I just finished reading Three Shoes, One Sock and No Hairbrush by Rebecca Abrams which was thought provoking on the subject. I know that having been to a good university and then had a good job and been successful, the first few months of motherhood were a complete shock to me. Looking back, I got through it but I did not cope. I had assumed that a degree and 7 years work experience as an IT consultant would equip me for anything. Ha bloody ha!

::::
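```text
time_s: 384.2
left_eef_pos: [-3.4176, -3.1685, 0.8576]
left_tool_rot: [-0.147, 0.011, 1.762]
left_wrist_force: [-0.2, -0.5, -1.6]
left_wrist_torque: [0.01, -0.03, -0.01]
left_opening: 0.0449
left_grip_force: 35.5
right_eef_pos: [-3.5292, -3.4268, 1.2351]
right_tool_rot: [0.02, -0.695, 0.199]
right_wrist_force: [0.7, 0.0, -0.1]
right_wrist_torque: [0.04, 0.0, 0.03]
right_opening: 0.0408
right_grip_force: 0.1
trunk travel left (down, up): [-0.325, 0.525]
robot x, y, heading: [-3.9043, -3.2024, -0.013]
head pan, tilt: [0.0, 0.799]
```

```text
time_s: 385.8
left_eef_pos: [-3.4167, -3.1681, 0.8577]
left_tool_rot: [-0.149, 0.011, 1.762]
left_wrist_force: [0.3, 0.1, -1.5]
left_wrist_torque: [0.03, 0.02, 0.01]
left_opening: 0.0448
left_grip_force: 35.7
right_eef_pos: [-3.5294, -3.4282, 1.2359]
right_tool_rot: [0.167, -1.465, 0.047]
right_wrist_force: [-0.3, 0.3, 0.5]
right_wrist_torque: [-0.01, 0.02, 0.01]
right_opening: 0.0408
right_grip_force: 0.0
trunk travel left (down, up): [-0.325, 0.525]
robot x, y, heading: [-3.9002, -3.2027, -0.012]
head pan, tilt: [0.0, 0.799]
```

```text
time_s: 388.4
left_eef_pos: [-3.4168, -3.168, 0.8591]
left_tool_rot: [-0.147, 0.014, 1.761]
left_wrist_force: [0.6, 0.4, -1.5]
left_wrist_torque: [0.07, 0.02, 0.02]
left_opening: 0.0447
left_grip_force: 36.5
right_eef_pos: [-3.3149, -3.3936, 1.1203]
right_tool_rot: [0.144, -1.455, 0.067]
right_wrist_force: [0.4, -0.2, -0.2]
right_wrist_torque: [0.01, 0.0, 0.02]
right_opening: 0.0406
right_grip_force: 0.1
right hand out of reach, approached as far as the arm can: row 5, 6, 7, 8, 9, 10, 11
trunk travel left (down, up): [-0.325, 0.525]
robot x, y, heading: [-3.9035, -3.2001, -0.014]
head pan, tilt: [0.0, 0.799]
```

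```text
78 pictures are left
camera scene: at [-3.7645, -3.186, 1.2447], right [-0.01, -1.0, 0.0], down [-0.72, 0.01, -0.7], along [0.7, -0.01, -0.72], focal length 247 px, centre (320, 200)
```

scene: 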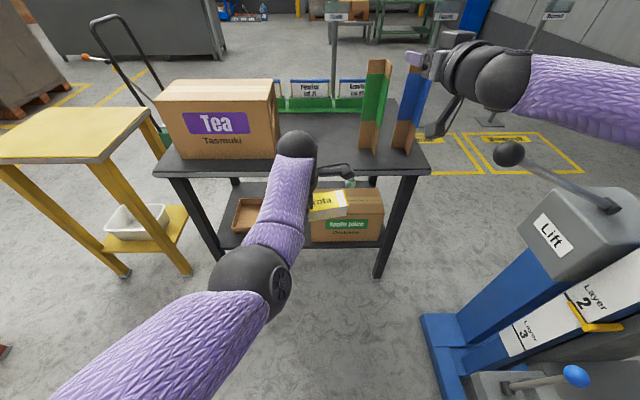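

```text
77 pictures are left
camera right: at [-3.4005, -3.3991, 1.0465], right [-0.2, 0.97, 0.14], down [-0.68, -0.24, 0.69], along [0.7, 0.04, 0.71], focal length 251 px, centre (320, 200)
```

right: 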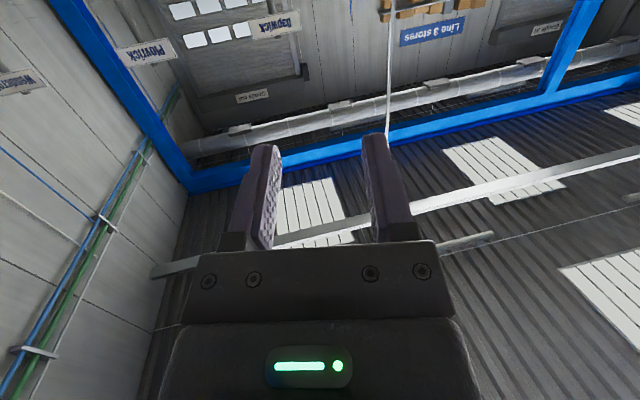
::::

The things I wish people had said to me beforehand are:

  1. the baby will probably sleep through the night after 4 months or so and the "sleepless nights" won' last all that long.
  2. there will be times when you want to hurl your baby out of the nearest window because no matter how many times you say "but i don't know what you want" to it, it won't tell you. however this does not mean you are a terrible mother or you don't love your baby.
  3. babies make noises when settling themselves to sleep and don't neccessarily need to be rocked in your arms for hours until they are utterly silent.
  4. you will leak from various orifaces for a few weeks after the birth and it won't be all that pleasant but it will stop.

all the "hurts like hell", "you'll be so tired" stuff people tell you, well somehow I convinced myself it would be different for me "because I'm a coper". Like hell I am.

eddm · 30/04/2004 23:12

Am I the only person with a mother who gave me some insight into the whole thing? It wasn't anything she said when I was p/g particularly, more all the conversations we've had about motherhood and families since I was about, I don't know, 12 or something? Maybe because I'm the eldest, and my sister was a NIGHTMARE (hyperactive and made the teenagers on brat camp look co-operative) and she was a single mum? I saw, first-hand, just how knackered she was. Of course, the new baby stuff was still a shock (obviously can't remember my sis being a newborn) and nothing prepares you for actually being a mother, but I did have some idea. So thanks, mum!